Nonostante le oltre quattrocento pagine, ho trovato "Il Regno" una lettura assai piacevole. Il più grande merito dell’opera, a mio avviso, sta nell’illustrare in modo semplice, accessibile anche a chi non possiede conoscenze pregresse, argomenti altrimenti riservati agli specialisti. Essa, inoltre, si sforza di adottare un punto di vista neutrale – né religioso, né ateo: agnostico – permettendo al lettore di giudicare autonomamente le informazioni offerte, nel quadro di una riflessione sulla propria fede.
Un altro pregio da non sottovalutare è la capacità di Carrère di riportare alla vita, con uno stile vivace e a tratti romanzesco, personaggi ormai sepolti e quasi mitizzati da secoli e secoli di tradizione ecclesiastica. Questo, insieme ai continui riferimenti al presente e alla formidabile ironia dell’autore, rendono il libro ben più coinvolgente di un comune saggio sul tema.
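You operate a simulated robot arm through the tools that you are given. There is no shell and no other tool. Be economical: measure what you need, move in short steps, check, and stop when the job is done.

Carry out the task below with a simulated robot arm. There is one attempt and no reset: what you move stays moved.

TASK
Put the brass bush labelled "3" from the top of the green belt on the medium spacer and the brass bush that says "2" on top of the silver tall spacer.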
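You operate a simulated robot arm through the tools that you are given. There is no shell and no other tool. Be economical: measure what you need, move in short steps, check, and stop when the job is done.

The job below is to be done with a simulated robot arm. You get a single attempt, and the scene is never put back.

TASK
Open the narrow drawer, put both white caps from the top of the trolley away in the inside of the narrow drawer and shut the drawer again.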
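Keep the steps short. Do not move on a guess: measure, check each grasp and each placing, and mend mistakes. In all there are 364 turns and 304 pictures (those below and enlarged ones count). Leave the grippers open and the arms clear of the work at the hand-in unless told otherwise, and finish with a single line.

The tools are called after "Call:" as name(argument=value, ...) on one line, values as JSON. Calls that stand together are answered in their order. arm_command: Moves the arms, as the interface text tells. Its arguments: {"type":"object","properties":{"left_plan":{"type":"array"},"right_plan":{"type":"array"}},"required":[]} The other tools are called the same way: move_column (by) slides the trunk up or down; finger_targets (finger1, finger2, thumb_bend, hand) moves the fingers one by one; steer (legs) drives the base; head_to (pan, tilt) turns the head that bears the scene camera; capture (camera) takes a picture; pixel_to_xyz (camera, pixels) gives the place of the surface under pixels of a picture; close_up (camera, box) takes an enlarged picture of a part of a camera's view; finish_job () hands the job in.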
Questi aspetti positivi, tuttavia, non mi hanno impedito di provare un lieve senso di disorientamento, sia durante la lettura, sia al suo termine. Se si eccettua il file rouge del viaggio di Luca, l’impressione è che manchi una vera e propria struttura; ci sono troppi excursus, troppi salti temporali. Lo stesso vale per la conclusione della parte centrale, aperta ai confini dell’enigmatico. Insomma, siamo ben lontani da quegli schemi argomentativi che tanto ci rassicurano.
Un’ultima critica, infine, va alla tendenza di Carrère a parlare molto di sé stesso, la quale, se in alcuni punti contribuisce ad arricchire la trama dell’opera, in altri risulta, almeno secondo me, superflua.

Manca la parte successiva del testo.